CHALLENGE> How does the reading text go on? Write the next part.

====== READING TEXT ======

Nach diesen Grundsätzen kann die Festlegung von Bau- und Straßenfluchten in einem Ortsstraßenplan nach dem badischen Ortsstraßengesetz von 1908 nicht als erschöpfende Regelung der überbaubaren Grundstücksflächen beurteilt werden. Die Auffassung der Klägerin, ein unter der Geltung des badischen Ortsstraßengesetzes 1908 beschlossener Ortsstraßenplan lege abschließend die überbaubaren Grundstücksflächen fest, wenn diese nicht abweichend in einer örtlichen Bauordnung geregelt worden seien, trifft nicht zu. Denn die mit dem badischen Ortsstraßengesetz 1908 verfolgten Belange betreffen allein Straßen. Die Bebaubarkeit von Grundstücken wird darin nur geregelt, soweit sie die Substanz der Straße oder das Straßenbild betrifft. Über eine abschließende Regelung der Bebaubarkeit der anliegenden Grundstücke war nach den einschlägigen Bestimmungen des Baurechts zu entscheiden. So konnten etwa gemäß § 30 Abs. 2 der Badischen Landesbauordnung 1935 durch eine örtliche (nach dem badischen Polizeistrafrecht zu erlassende) Bauordnung rückwärtige Baugrenzen (hintere Baulinien) festgesetzt werden, über die hinaus die hinteren Teile der Grundstücke nicht bebaut werden durften. Sollte die letzte, bei Inkrafttreten des Bundesbaugesetzes 1960 noch geltende Bauordnung der Beklagten aus dem Jahr 1958 insoweit keine Bestimmungen getroffen haben, stünde ein solches Unterlassen der Beklagten nicht einer positiven Regelung der überbaubaren Grundstücksfläche in der gesamten Tiefe gleich, die im Übrigen gemäß § 30 Abs. 2 der Badischen Landesbauordnung nicht vorgesehen (und wohl auch nicht notwendig) war. Anders als das alte württembergischen Baurecht regelte das alte badische Baurecht die rückwärtige Bebaubarkeit von Grundstücken auch nicht in Anknüpfung an nach Ortsstraßenrecht festgestellte Bau- und Straßenfluchten. Nur das württembergische Recht enthielt seit dem Inkrafttreten von Art. 1a Abs. 2 und 4 Württ. BauO in der Fassung des Änderungsgesetzes vom 15.12.1933 (RegBl. S. 443) eine Bestimmung, dass ein Grundstück im rückwärtigen Bereich - mit einer Tiefe von 50 m hinter einer Baulinie - bebaut werden konnte (vgl. Senatsurt. v. 04.12.2003 - 5 S 1746/02 - Juris; VGH Bad.-Württ., Urt. v. 17.02.1995 - 8 S 2183/94 - VBlBW 1995, 400; Urt. v. 23.01.1998 - 8 S 2447/97 - NuR 1999, 332 -; Urt. v. 23.01.1998 - 8 S 2430/97 - PBauE § 173 BBauG 1960 Nr. 1).

====== STORED DATA ======

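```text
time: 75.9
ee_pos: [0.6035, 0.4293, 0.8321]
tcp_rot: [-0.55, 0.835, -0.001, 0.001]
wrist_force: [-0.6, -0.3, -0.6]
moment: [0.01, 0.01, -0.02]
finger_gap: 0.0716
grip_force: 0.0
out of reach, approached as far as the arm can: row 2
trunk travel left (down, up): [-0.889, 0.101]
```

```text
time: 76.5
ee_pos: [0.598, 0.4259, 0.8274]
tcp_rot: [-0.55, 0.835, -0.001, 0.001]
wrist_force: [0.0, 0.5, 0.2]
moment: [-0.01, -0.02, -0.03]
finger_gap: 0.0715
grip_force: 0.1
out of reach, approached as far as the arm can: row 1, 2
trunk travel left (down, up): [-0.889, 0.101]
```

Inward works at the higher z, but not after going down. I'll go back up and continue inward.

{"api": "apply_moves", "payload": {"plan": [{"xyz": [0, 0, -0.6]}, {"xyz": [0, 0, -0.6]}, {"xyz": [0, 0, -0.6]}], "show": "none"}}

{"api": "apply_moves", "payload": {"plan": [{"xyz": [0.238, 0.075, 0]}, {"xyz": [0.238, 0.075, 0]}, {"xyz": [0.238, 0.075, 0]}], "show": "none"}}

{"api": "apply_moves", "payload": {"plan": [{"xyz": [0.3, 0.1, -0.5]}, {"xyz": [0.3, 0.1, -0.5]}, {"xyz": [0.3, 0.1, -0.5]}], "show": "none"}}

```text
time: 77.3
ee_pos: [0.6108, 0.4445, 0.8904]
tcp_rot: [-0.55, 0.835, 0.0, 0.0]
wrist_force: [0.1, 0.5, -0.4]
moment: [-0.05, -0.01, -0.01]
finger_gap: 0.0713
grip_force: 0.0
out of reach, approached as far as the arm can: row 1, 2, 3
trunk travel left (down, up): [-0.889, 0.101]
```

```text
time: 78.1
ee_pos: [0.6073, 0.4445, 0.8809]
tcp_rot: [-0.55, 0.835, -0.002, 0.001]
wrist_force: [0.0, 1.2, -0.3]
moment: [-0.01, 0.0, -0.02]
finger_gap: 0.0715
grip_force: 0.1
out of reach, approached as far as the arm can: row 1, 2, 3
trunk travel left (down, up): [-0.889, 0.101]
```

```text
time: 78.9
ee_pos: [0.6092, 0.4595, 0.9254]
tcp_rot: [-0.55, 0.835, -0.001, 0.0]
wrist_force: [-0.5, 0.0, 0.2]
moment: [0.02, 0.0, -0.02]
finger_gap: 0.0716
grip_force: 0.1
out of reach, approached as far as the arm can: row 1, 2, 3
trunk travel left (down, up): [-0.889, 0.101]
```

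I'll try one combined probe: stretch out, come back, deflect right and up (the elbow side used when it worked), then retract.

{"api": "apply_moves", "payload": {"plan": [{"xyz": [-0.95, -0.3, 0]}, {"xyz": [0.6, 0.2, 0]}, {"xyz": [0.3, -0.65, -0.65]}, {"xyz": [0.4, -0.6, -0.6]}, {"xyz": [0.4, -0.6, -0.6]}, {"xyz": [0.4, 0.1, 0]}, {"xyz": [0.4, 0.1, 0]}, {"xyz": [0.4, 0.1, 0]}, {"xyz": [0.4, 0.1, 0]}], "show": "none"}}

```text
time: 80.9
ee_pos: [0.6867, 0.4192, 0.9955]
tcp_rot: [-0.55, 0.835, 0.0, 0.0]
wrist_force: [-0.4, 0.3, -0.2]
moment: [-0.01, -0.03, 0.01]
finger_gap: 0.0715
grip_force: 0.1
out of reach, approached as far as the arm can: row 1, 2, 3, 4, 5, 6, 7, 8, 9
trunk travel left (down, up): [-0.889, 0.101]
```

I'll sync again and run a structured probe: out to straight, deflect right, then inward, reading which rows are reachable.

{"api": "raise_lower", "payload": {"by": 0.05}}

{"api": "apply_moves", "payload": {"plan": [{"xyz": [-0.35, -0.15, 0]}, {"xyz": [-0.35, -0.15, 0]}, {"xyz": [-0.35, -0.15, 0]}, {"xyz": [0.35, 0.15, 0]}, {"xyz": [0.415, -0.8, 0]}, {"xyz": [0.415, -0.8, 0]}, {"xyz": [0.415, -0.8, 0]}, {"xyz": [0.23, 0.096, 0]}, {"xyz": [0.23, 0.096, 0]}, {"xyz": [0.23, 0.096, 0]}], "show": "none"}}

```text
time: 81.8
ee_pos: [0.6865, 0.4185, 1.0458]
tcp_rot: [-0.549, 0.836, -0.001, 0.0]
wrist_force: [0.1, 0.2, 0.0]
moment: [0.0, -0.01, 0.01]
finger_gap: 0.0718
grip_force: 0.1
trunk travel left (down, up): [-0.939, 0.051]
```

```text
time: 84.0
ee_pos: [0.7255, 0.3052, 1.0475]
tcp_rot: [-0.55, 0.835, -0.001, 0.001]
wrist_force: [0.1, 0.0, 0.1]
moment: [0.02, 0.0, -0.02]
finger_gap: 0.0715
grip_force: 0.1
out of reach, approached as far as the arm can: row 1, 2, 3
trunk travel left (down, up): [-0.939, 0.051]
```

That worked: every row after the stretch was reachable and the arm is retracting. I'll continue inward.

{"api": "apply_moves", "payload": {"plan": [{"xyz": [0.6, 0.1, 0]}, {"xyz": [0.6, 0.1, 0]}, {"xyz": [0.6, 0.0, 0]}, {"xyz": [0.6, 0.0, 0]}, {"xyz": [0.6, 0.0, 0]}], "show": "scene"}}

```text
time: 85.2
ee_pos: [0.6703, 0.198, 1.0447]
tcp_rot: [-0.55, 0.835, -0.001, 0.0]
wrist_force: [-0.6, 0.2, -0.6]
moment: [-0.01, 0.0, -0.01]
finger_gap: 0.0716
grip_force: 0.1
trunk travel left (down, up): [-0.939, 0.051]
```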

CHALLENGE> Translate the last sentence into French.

======

RESULT OF THIS EXERCISE>
Nur am Rande bemerkt der Senat, dass die auf materielles Polizeirecht gestützten Bauordnungen der Beklagten, soweit sie gemäß § 173 Abs. 3 BBauG 1960 übergeleitet werden konnten, mit Ablauf der für Polizeiverordnungen geltenden 20-Jahresfrist ohnehin außer Kraft getreten sind (Senatsurt. v. 02.02.1994 - 5 S 2927/93 - Juris; Senatsbeschl. v. 22.03.2004 - 5 S 103/04 -; VGH Bad.-Württ., Urt. v. 22.10.1993 - 8 S 3087/92 - VBlBW 1994, 280 und Beschl. v. 25.05.1994 - 3 S 1360/93 - Juris). Auch deshalb ließe sich aus einer dort fehlenden Beschränkung der Bebauungstiefe nichts (mehr) für einen (abgeleiteten) Inhalt der fortgeltenden Bau- und Straßenflucht herleiten.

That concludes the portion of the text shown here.